As I scrolled through my Facebook while holding the hand of our latest miracle while he fought sleep, I was amazed again at how many women have experienced the loss of the smallest babes God could give us. It altogether fills me with a sense of belonging and immense sadness for my fellow mourning moms. Some lost babies very early on, others lost them heartbreakingly late. The common thread is the loss. The shared agony is for the ones we will never see grow up. We won't get to hold their hands as they drive us crazy NOT falling asleep.
Fortunately, the Department of Health and Human Services has finally recognized what my fellow mothers and I already knew: life begins at conception. Which means loss begins then, too.
We have lost at least three babies in the last six years. Our "last" miracle snuck in and somehow survived a battery of blood tests and whacked out hormone levels and 0 folic acid and incredibly low progesterone, etc etc etc. And we are incredibly grateful. And yet I miss my "Roos" that didn't make it. Our - and I say "our" because the loss was my husband's and mine shared - our second to last loss was the most difficult thing we've gone through. God Bless my parents, again, who came over at 10:00 PM when I couldn't stand the pain of the actual miscarriage any longer and didn't have the energy or emotional strength to go through it. (Yep - that's not usually mentioned. Many times you find out you've lost the baby then have to wait days or even weeks for the physical miscarriage).
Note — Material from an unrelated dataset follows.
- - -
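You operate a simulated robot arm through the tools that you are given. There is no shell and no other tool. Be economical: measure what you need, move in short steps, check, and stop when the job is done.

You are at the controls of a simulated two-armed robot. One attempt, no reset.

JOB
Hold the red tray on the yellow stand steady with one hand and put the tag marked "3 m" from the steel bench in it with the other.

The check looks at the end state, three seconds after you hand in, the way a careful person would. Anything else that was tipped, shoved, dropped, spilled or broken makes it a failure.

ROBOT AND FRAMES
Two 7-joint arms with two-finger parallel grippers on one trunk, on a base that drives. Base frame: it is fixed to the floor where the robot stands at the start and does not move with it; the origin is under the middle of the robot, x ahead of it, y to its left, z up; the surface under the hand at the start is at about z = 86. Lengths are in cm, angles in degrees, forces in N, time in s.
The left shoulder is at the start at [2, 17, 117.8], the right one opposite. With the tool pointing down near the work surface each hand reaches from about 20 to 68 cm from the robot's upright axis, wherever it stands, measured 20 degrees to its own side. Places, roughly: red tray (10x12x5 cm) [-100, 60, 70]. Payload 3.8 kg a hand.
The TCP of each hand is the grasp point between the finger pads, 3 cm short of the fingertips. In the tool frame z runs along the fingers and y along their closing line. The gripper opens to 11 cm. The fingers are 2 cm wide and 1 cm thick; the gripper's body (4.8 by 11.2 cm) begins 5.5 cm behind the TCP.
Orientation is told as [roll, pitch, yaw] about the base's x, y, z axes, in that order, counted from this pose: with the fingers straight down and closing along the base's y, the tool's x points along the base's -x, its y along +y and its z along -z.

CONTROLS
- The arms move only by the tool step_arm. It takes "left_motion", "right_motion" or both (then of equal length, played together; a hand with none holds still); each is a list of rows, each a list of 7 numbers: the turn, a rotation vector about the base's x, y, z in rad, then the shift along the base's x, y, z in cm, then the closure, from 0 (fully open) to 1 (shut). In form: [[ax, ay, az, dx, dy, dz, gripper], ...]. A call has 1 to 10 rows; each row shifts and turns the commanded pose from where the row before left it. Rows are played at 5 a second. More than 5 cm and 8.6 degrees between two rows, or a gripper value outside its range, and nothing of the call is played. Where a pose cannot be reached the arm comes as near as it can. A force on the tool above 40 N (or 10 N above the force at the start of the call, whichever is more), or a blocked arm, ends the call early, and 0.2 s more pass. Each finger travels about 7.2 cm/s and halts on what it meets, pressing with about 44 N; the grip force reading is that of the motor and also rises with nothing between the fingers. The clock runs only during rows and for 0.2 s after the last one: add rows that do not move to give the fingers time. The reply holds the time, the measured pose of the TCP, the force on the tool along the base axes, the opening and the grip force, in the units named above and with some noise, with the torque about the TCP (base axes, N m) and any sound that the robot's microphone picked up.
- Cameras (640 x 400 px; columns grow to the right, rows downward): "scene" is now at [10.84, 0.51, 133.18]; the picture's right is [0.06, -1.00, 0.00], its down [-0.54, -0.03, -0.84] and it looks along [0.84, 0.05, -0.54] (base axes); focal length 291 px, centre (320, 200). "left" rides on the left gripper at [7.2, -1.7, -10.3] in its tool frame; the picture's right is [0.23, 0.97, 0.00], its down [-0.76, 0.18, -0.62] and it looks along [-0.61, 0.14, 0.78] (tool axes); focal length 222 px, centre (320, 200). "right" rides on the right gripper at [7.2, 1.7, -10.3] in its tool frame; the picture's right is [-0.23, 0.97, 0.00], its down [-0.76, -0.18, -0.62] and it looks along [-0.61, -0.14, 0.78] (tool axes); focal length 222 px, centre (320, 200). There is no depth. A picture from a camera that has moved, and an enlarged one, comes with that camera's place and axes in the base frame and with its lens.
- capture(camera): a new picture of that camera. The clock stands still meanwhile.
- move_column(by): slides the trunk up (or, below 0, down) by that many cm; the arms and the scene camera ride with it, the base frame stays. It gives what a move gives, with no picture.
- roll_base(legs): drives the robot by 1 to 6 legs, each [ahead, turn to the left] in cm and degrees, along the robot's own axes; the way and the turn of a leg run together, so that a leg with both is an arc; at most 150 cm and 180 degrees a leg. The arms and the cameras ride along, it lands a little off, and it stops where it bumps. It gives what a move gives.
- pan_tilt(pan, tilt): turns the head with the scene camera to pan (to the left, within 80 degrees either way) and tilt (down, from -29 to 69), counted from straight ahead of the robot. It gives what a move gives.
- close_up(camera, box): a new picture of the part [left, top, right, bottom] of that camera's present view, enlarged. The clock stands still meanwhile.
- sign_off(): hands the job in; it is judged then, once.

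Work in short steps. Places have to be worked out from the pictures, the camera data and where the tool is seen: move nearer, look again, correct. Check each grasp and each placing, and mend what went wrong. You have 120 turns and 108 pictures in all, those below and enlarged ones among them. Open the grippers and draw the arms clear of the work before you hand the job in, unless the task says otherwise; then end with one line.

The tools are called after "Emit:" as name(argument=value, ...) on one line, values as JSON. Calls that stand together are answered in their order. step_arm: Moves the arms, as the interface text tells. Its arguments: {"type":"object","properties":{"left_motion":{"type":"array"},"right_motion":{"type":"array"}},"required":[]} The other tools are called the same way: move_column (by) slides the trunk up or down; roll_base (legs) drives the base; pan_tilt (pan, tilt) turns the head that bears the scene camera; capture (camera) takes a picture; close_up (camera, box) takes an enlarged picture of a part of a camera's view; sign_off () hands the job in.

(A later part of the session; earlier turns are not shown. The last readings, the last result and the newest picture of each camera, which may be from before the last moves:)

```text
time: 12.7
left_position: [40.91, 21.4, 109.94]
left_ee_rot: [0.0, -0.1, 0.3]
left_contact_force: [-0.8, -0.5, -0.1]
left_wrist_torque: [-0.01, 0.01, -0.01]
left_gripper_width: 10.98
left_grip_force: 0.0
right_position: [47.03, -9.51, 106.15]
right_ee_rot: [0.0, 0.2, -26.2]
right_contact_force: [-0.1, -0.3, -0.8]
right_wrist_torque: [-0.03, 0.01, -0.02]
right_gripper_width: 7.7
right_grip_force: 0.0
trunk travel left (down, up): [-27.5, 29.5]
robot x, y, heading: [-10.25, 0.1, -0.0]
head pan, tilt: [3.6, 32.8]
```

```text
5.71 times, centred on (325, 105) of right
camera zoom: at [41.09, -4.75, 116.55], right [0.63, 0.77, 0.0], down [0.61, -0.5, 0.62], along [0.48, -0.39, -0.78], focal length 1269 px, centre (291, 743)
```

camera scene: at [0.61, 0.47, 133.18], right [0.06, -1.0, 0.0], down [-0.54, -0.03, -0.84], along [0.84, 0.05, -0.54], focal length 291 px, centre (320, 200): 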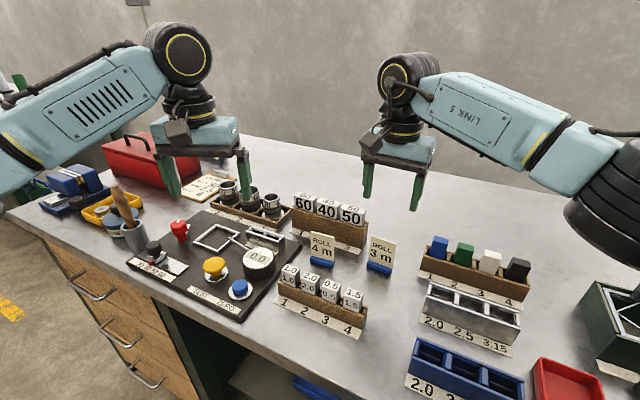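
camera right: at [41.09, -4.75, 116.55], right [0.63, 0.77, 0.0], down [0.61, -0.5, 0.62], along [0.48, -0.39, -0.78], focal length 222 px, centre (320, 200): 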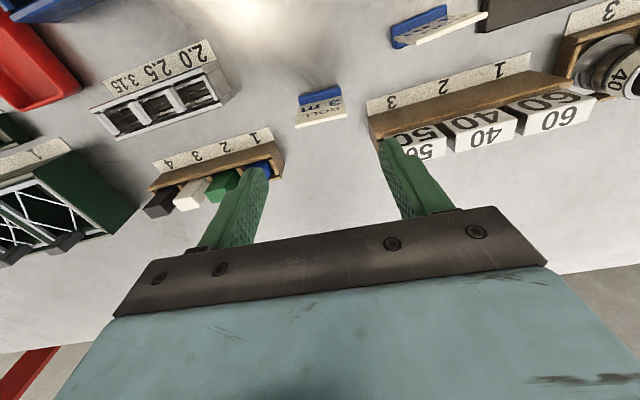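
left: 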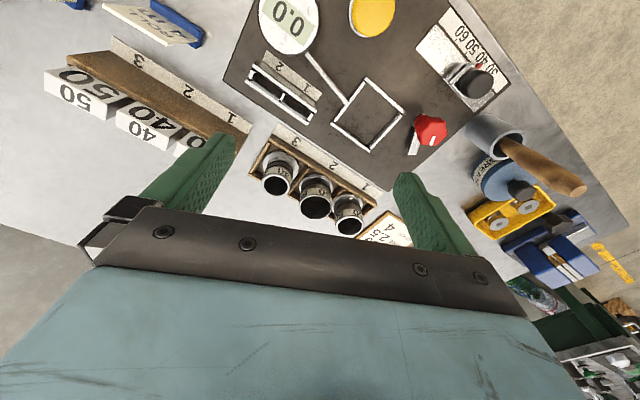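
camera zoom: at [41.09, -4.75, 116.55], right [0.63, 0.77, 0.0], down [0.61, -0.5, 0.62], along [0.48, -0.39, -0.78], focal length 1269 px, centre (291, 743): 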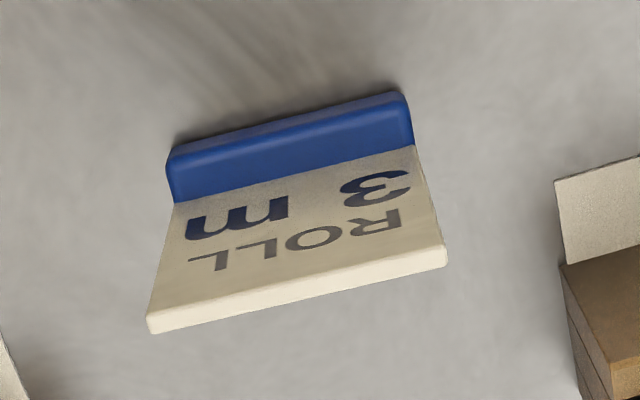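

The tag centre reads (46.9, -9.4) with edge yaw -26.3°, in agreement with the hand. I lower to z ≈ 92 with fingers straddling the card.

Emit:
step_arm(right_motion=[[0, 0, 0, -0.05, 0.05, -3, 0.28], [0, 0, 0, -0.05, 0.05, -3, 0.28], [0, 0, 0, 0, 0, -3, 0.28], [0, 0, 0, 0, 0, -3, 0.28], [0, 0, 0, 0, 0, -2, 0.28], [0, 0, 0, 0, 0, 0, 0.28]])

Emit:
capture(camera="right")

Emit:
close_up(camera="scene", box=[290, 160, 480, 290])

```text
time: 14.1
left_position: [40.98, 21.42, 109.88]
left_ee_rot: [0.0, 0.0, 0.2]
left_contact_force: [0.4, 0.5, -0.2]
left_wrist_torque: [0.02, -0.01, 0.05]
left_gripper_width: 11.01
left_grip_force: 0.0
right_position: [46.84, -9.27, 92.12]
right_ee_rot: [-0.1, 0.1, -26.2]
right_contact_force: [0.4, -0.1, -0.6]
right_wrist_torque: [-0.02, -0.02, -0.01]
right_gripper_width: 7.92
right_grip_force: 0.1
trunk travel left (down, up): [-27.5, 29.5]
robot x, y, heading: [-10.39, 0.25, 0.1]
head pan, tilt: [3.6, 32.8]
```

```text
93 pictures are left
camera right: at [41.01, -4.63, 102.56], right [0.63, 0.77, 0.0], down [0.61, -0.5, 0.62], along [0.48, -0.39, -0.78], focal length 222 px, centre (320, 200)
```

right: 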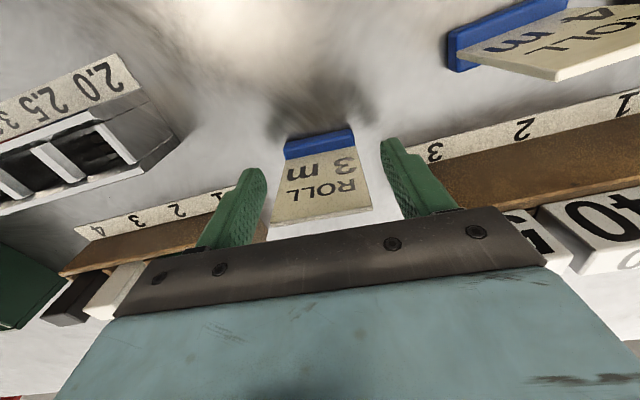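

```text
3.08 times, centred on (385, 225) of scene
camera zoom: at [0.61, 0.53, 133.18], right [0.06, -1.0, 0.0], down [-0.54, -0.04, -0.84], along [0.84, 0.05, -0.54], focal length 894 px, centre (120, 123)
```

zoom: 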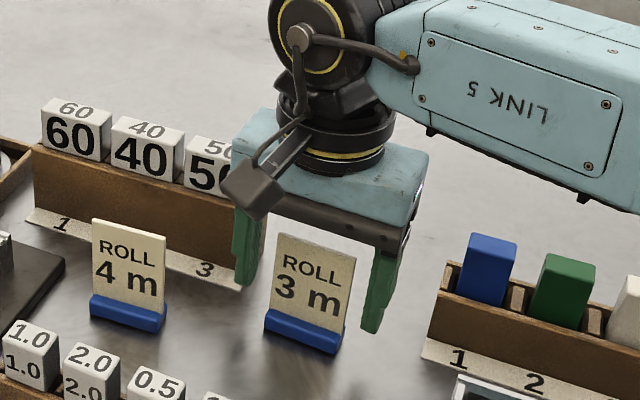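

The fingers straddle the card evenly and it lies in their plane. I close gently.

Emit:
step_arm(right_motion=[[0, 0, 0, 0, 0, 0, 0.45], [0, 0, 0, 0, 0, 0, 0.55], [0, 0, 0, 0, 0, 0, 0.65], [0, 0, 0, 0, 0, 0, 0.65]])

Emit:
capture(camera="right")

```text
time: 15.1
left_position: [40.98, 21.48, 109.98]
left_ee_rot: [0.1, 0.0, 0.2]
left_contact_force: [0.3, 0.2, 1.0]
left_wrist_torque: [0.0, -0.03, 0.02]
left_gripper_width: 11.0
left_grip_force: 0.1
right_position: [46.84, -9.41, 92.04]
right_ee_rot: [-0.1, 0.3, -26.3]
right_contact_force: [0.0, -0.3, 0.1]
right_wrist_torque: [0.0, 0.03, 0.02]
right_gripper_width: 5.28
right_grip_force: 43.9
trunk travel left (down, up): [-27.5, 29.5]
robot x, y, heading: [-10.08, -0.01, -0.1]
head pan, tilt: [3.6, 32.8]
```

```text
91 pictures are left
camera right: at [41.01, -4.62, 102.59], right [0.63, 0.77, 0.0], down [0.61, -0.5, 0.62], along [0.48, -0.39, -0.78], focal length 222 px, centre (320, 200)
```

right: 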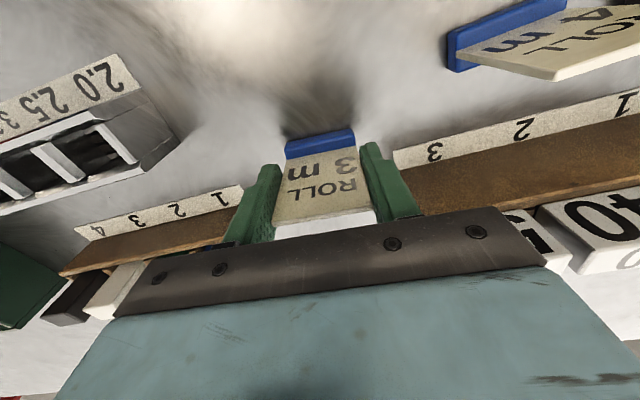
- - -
We got to the hospital and were treated with incredible love. And God Bless the morphine. I managed three live births sans drugs (so dumb) but couldn't bear the loss of one without them.
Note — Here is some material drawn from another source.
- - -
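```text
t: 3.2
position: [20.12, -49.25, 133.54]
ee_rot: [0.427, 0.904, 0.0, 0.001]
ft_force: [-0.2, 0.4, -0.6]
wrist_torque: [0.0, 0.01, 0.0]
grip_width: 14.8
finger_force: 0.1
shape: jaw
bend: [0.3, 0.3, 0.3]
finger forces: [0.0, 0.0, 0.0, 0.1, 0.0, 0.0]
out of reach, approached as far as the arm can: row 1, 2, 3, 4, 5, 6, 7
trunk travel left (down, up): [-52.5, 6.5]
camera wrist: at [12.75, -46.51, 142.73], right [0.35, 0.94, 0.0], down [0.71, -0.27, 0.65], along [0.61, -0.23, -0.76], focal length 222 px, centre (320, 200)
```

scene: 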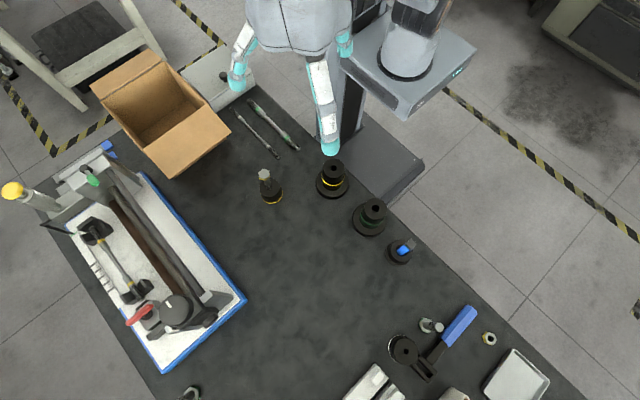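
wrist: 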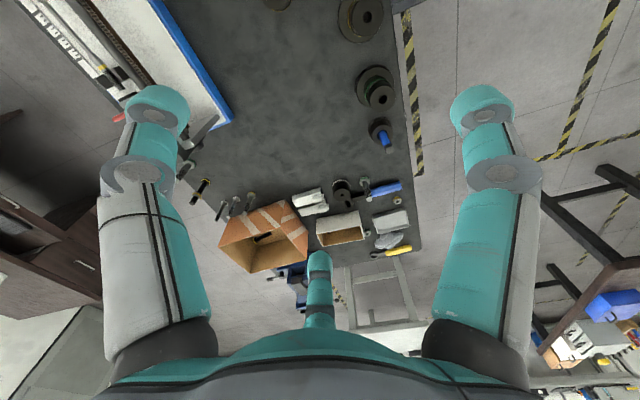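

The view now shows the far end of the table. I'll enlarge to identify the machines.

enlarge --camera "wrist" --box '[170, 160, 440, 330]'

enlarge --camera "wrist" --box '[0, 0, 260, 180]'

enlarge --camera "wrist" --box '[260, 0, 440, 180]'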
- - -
Life is like that. We can go through so much pain if we know there will be light/happiness/miracles eventually but when there is only darkness, we beg for the drugs to numb us. All of our losses are unique - to each individual and each pregnancy. But the fact that there is a loss is not.
Nearly 30% of pregnancies end in a miscarriage, usually within the first seven weeks. That number could be far from accurate since many women don't know they're pregnant until around that time. So for some, the loss is in hindsight. For others, it becomes a roller coaster of "Yay we are pregnant" to "Holy shit. What do I do now?"
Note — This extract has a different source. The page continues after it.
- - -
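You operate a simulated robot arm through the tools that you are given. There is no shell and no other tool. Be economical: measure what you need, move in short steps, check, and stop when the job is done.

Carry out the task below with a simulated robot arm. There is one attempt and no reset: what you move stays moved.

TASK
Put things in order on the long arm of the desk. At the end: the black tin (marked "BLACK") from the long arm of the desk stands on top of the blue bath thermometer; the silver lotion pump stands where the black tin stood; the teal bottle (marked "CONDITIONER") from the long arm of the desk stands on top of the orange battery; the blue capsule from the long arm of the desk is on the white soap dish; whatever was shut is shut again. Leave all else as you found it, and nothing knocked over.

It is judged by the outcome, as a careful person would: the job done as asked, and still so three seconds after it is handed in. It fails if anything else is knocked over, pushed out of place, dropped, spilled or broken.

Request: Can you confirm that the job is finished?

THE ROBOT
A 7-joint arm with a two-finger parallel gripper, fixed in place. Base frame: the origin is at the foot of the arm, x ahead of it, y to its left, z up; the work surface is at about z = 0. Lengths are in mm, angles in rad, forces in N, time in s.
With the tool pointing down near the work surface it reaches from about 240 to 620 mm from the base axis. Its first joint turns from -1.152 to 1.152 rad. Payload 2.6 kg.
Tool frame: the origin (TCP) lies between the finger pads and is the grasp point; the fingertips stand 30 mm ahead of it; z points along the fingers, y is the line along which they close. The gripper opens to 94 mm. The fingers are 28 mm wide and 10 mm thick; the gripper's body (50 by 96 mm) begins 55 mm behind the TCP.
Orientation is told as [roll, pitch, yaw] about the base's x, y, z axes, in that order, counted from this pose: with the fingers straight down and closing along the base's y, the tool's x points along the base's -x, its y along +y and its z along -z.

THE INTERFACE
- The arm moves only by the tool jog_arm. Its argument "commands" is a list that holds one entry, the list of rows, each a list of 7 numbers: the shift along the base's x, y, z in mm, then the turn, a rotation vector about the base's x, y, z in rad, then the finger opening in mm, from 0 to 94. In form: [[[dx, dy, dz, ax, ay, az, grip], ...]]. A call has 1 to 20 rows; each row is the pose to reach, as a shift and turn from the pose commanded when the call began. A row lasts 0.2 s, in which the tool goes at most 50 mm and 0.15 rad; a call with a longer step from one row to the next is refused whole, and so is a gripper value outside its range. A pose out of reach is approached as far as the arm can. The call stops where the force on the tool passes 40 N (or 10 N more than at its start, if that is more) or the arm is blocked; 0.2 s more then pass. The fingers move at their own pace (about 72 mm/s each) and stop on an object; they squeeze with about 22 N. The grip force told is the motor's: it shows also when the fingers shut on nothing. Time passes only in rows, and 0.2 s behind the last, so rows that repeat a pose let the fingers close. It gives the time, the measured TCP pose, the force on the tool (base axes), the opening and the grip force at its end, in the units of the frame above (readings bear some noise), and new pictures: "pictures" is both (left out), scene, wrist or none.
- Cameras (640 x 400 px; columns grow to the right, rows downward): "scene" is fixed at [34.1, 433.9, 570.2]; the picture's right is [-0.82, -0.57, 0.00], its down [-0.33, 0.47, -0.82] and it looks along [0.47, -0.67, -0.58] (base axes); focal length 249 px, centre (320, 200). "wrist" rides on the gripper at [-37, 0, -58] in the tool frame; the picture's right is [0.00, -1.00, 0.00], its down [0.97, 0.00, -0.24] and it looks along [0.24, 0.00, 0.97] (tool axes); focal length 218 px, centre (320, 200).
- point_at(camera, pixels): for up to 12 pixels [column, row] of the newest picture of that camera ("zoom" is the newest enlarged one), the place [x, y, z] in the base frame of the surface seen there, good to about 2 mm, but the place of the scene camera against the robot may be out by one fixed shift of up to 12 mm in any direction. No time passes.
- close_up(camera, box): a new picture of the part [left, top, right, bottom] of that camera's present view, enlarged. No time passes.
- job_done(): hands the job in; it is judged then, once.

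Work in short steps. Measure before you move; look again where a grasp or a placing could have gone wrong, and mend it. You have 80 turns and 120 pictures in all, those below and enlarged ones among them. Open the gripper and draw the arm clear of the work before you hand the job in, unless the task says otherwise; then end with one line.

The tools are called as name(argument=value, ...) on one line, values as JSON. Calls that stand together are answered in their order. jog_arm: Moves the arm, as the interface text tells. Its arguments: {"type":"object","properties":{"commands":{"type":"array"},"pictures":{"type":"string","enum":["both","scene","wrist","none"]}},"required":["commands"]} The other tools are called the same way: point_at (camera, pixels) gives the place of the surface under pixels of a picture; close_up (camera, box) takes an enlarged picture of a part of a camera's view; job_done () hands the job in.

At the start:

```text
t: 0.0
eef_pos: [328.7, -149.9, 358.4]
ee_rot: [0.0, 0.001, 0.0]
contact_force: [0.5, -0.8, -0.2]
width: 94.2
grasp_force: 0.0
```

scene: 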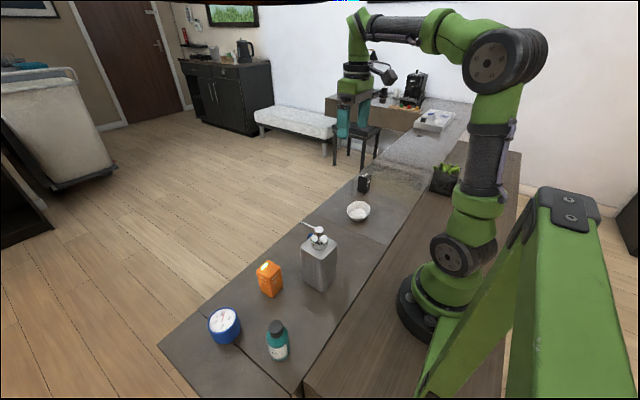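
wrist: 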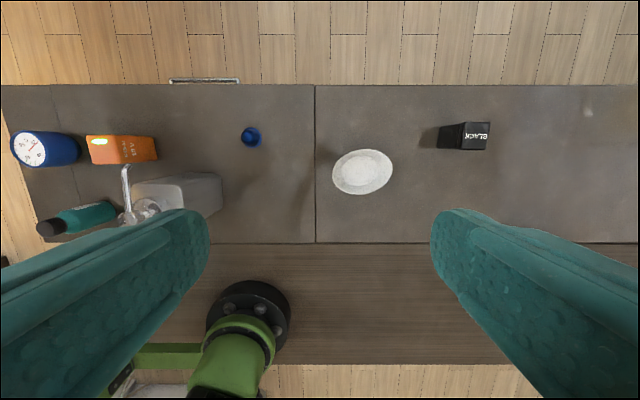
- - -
We experienced our last two miscarriages in "real time". My suspected third was in hindsight. Then, as I was speaking to my fertility nurse, she said if I looked back at my NFP charts, I would probably find months were I had early miscarriages. I always said there was no way I wanted to do that. Until I did. Over the past eleven years, we have experienced over a (suspected) dozen miscarriages. The only way I knew was because we charted.
My story is one of thousands who experience the loss of a baby or many in their lifetimes. My heart broke as I read one friend's post where she ended it with hashtags, one being #itsme. I wanted to reach out immediately and reassure her that it wasn't because of her and that we can't explain why these losses happen and things will be okay and all the other cliches that people wear out in moments like that.
Then I stopped.
Because it was her. And it is me. And it is you. We are the carriers of life so when that life is lost, it is nearly impossible to look anywhere else for an explanation other than #itsme.
And no cliche comfort or emoticon on social media will dissuade that motherly guilt we will carry for the rest of our lives.
Because for whatever reason - God asked us to carry that guilt instead of that life.